The ugly primary contest appears to have left Romney largely unscathed. The fact that he is virtually tied with Obama in most national opinion polls alarms Democrats. The balance in the electoral college is clearly in Obama’s favour, but pundits including Karl Rove, George W Bush’s former strategist, paint a convincing scenario that could take Romney to the White House, especially if the economy worsens.
Romney intends to focus on unemployment this week, playing up the disappointing increase of only 115,000 new jobs in April. Both campaigns eagerly await the release of the May job figures on Friday.
Romney will continue to portray Obama as antipathetic to the business community. “There’s no question but that he’s attacking capitalism,” he told Fox News. “In part I think because he doesn’t understand how the free economy works. He’s never had a job in the free economy, neither has Vice-President Biden.”
The Obama campaign intends to keep hammering away at Romney’s record at Bain Capital, the private equity firm he founded in 1984. “People have a visceral reaction to Mitt Romney’s time [at Bain],” Obama strategist Robert Gibbs told CBS.
“What Bain Capital never did was focus on job creation. That is not what Bain Capital does. It loads up companies with debt, takes money out of those companies and pays investors.”
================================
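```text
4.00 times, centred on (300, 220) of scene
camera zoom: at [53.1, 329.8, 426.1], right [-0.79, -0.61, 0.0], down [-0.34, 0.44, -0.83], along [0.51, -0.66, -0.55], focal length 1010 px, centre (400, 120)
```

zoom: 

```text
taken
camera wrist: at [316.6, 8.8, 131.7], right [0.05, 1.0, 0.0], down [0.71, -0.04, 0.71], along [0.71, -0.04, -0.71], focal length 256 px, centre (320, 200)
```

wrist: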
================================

The Obama campaign will seize every opportunity to portray Romney as a flip-flopper and an ultra-conservative who is far to the right on issues such as abortion, climate change and immigration. Obama’s 2008 message of hope has shifted to fear of how a Romney presidency would harm women, gay people and Hispanics.
The campaign could dent Obama’s high likeability ratings. “For anyone still starry-eyed about Obama,” John Heilemann writes in New York magazine, “the months ahead will provide a bracing revelation about what he truly is: not a saviour, not a saint, not a man above the fray, but a brass-knuckled, pipe-hitting, red-in-tooth-and-claw brawler determined to do what is necessary to stay in power – in other words, a politician.”
Democrats are trying to freeze Romney “like a bug in amber at the end of the dinosaur era”, an Obama aide told Heilemann. Obama routinely accuses Romney of wanting to take the US back to the economic policies of the George W Bush administration.
“Mitt Romney has the foreign policy of the 1980s, the social policy of the 1950s, and the economic policies of the 1920s,” Obama’s senior advisor, David Axelrod, told MSNBC. “We don’t want to go backward. We want to go forward.”
Now that he has cleared the hurdle of securing the nomination, Romney will shift from proving his ideological purity as a conservative to connecting with the American electorate. He will highlight his record as a family man – 43 years of marriage to the former Ann Davies, their five sons and 16 grandchildren.
Romney is under pressure to put more meat on his vague proposals to turn the economy around. Don’t expect too many specifics. Alluding to New Jersey governor Chris Christie – a possible running mate – Romney told Time magazine: “And the media kept saying to Chris, ‘Come on, give us the details, give us the details, we want to hang you with them’. And he said, ‘Look, my plan is to reduce spending and to get us to a balanced budget’.”
The biggest suspense centres on Romney’s choice of running mate, with pundits predicting it will be “a boring white guy”.
Romney cannot afford to repeat John McCain’s error in choosing the insufficiently vetted Sarah Palin. “Lots of Republicans figure they got enough vice-presidential excitement in 2008 to last a lifetime,” says Gerald Seib of the Wall Street Journal.